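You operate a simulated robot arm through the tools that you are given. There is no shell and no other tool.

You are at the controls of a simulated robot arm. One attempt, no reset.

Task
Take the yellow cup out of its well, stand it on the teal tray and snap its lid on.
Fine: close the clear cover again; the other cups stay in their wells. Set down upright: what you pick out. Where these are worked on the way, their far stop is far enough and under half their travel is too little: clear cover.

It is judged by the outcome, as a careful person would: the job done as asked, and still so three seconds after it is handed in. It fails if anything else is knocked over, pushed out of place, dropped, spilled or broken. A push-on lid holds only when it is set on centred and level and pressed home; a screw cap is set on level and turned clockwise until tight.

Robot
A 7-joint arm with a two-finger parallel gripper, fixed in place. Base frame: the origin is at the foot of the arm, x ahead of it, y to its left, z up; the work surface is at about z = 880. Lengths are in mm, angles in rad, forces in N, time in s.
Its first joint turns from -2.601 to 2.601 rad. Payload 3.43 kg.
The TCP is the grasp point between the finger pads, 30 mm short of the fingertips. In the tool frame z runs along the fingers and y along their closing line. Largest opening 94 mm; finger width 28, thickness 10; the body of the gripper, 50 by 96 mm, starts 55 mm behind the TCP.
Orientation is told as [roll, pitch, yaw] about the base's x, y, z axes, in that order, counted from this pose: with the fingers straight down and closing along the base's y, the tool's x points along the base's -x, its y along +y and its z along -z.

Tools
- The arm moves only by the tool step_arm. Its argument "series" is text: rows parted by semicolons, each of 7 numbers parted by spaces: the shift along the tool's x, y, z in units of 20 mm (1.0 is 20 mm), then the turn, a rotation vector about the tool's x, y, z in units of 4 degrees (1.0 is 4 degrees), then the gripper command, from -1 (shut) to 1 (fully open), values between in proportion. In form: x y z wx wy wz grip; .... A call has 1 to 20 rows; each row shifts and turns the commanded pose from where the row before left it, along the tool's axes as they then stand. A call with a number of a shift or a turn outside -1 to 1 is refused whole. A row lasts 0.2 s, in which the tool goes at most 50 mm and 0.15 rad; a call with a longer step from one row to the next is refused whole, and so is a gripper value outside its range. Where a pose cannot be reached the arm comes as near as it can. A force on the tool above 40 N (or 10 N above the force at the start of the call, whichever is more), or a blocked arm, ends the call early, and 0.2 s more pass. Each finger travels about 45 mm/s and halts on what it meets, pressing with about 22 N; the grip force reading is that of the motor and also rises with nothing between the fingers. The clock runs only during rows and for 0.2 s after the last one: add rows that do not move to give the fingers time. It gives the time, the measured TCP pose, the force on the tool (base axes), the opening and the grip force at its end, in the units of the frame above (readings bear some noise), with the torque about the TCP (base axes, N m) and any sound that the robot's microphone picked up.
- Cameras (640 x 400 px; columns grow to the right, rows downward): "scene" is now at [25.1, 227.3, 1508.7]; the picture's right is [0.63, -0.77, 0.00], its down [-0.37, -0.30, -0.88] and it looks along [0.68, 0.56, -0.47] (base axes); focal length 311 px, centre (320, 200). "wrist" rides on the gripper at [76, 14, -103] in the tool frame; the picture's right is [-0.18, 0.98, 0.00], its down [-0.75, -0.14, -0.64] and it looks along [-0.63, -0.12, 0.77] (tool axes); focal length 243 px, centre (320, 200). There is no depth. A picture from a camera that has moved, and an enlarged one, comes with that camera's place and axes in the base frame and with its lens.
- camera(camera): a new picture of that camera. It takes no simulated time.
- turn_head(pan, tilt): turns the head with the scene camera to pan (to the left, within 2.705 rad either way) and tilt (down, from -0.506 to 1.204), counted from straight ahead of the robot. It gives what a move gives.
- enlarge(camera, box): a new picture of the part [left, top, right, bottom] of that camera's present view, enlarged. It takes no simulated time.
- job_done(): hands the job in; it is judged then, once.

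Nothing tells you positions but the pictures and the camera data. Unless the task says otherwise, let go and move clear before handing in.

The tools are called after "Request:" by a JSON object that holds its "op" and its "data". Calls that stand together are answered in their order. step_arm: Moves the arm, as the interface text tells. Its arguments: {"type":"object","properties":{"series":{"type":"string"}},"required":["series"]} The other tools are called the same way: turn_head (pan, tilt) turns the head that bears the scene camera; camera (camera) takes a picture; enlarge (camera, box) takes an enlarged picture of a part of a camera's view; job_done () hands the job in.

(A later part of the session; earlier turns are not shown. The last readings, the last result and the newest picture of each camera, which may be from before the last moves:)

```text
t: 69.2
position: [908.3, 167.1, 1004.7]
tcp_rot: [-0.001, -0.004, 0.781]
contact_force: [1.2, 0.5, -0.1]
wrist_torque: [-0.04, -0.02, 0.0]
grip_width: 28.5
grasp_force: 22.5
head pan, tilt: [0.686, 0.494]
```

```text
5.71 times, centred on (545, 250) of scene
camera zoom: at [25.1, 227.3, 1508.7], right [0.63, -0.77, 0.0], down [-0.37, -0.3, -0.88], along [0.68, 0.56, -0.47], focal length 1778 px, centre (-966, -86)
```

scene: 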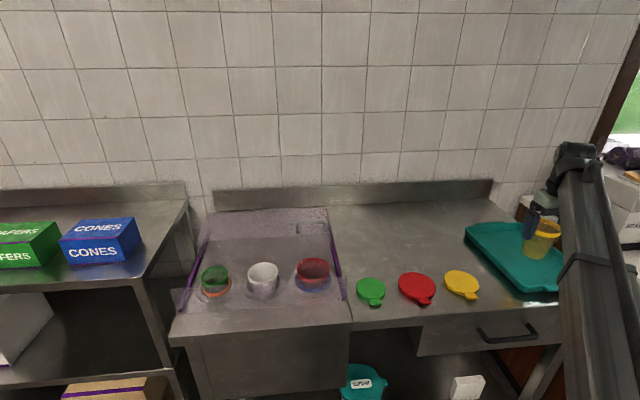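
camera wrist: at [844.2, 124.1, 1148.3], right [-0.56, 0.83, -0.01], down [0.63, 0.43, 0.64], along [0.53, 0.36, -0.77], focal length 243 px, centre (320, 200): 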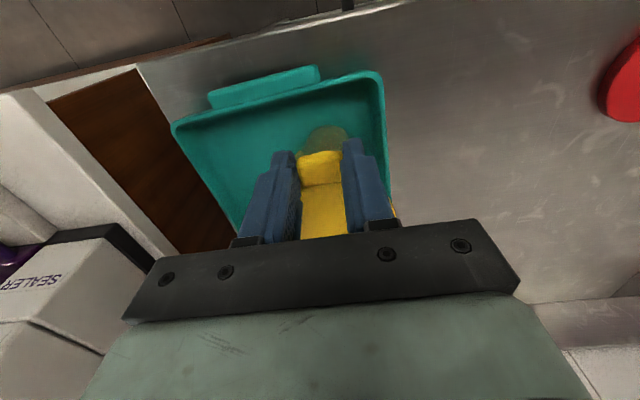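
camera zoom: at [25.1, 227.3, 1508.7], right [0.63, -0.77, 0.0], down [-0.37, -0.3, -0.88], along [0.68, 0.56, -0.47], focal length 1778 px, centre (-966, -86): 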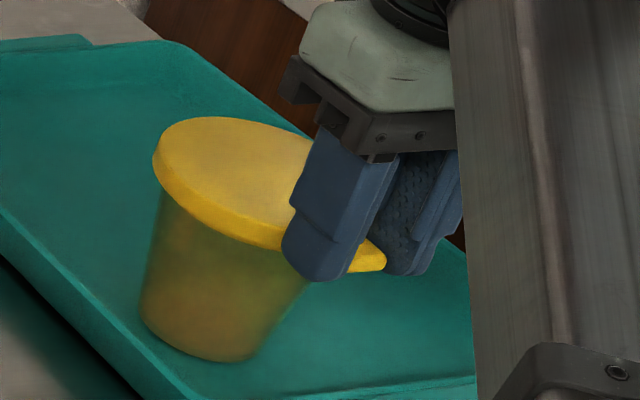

▸ **SOURCE EXCERPT**:

しかし後々考えてみると、どうにもハードルが高い。
まずうけないに相違ない。


さて、今回やってきたのは山梨県都留市上谷にある金山神社。

祭神
・金山毘古命(かなやまひこのみこと):鉱山をつかさどる男神
・金山毘売命(かなやまびめのみこと):鉱山をつかさどる女神
・天津日高日子穂々手見命(あまつひこひこほほでみのみこと):穀物の神、別名山幸彦(やまさちひこ)
・石凝姥命(いしこりどめ):鋳物、金属加工の神
・天目一箇神(あめのまひとつのかみ):製鉄、鍛治の神、ちなみに一つ目の神

このように主として鍛治に関する神が祭られている神社である。
創立年代は不明。ただ、元禄の末頃、この地に遷宮してきたのは確からしい。



台輪鳥居の憂鬱

石造りの台輪鳥居。(台輪鳥居については→)道路から一寸ばかり奥まったところに立っている。道幅から察するに奥に移されたと見える。道幅と鳥居の幅がちくはぐなせいで、鳥居が邪魔者扱いを受けているのが気に掛かる。鳥居の幅は易々と拡張できるものでもないし、かと云って鳥居をさらに移すわけにも行くまい。困ったものだ。




鉄柵のガード

鳥居保護のためか、がっちりと鉄柵で覆われている。外観を損ねてしまい残念ではあるけれども、交通量の多い道路の手前、致し方あるまい。よく見ると両柱には注連縄のようなものが怠惰に巻きついている。かつては繋がっていたのかもしれない。曲がりなりにも、ここは参道である。鳥居の権威が過去のものになりつつあるのは止むを得ないが、少し寂しい気もする。




根巻鳥居を叩いてみれば‥

限りなく一般道に近い参道を行くことおよそ250メートル、二の鳥居にたどり着く。妙にのっぽで、でっかい。先の一の鳥居よりも大きい。叩けば「かんかん」と音のする金属製。稲荷鳥居のような配色だが、柱の根元が別のパーツ(黒い部分)が巻きついているのを見るに、分類上は根巻(ねまき)鳥居としておくのが良いように思われる。おまけに屋根付き、洒落ている。

▸ **EXERCISE SET**:
1 > Set down the source excerpt as it stands from "さて、今回やってきたのは山梨県都留市上谷にある金山神社。" to "創立年代は不明。ただ、元禄の末頃、この地に遷宮してきたのは確からしい。", and nothing more.
2 > Go on with the source excerpt that begins "しかし後々考えてみると、どうにもハードルが高い。" from its last line.

▸ **ANSWERS GIVEN**:
1 >
さて、今回やってきたのは山梨県都留市上谷にある金山神社。

祭神
・金山毘古命(かなやまひこのみこと):鉱山をつかさどる男神
・金山毘売命(かなやまびめのみこと):鉱山をつかさどる女神
・天津日高日子穂々手見命(あまつひこひこほほでみのみこと):穀物の神、別名山幸彦(やまさちひこ)
・石凝姥命(いしこりどめ):鋳物、金属加工の神
・天目一箇神(あめのまひとつのかみ):製鉄、鍛治の神、ちなみに一つ目の神

このように主として鍛治に関する神が祭られている神社である。
創立年代は不明。ただ、元禄の末頃、この地に遷宮してきたのは確からしい。

2 >
かつての名残

石段をかつかつのぼる。愈々参道らしくなってきた。左側の石塔が目に入る。「二十三夜」とある。

「二十三夜」
特定の月齢の日に仲間同士で集まり、月を拝む行事「月待ち」のこと。陰陽道や密教系の行事である。この場合は月齢が23(下弦の月)の日に行う。他には十三夜、十五夜、十七夜、二十六夜などがある。そのなかでも取り分け人気だったのがこの二十三夜だったそうである。




無駄に推理

半分ほどのぼったところで、踊り場のお出まし。いびつな、固く絞った雑巾のような柱の灯籠である。柱のいびつさはさておき、何か変な気分がする。そう、台座と灯籠がちぐはぐなのである。それから台座らしき跡が四つあるのも気になる。いや、元々灯籠はなかったのだとすれば、六つの台座。あゝ成程、奴か。




『都留市社記』より借用

その答えは『都留市社記』にあった。さあ見てくれ給え。察した通り、ここには前後に補助柱を備えた鳥居――両部鳥居があったのだ。「それで?」と云われても困る。「ここには両部鳥居があったのだ」ただ、それだけのことである。




亜鉛葺き

詰まらぬ御託を並べているうちに拝殿に到着。切妻のごく平凡な拝殿。屋根の色はくすんでいてはっきりとは分からないが赤茶色だろう。
話は変わるが、この神社には大層立派な神輿があるという。慶応2年の作で、市内随一と専らの噂である。そのうちお目にかかりたいものだ。




銅板葺き

流れ造の本殿。こちらも割と平凡な造りで、特に言及すべきことはない。


屋根はかなり緑青が芽吹いている。マァものは云いようである。 神紋は三つ巴。



何か足りぬ

適当に境内をぶらつく。敷地にそれほど余裕はない広さである。はて、何か足りないような気がする。狛犬だ。どうやらここに彼らはいないようである。その分、灯籠がどんと構えているわけか。


『都留市社記』によれば、境内社にとして稲荷神社と祭神不詳の小祠があるようだが、この狭い境内を一寸見回しても、見つからない。どこかに移されたか、それとも緑に埋もれたか、はてさて。
二の鳥居が赤いのはかつての境内社稲荷神社の名残なのかもしれない。
こじつけな、余りにこじつけな話だが。


色々考えさせられるところの多い神社であった。



和風なチェスをつくるとしたら、灯籠形のポーンというのはどうだろう?
勿論、ナイトは狛犬で。

まるで蛇足。



参考文献

川口謙二・池田孝・池田正弘『鳥居 百説百話』東京美術
倉野憲司校注『古事記』岩波文庫
都留市教育委員会編『都留市社記』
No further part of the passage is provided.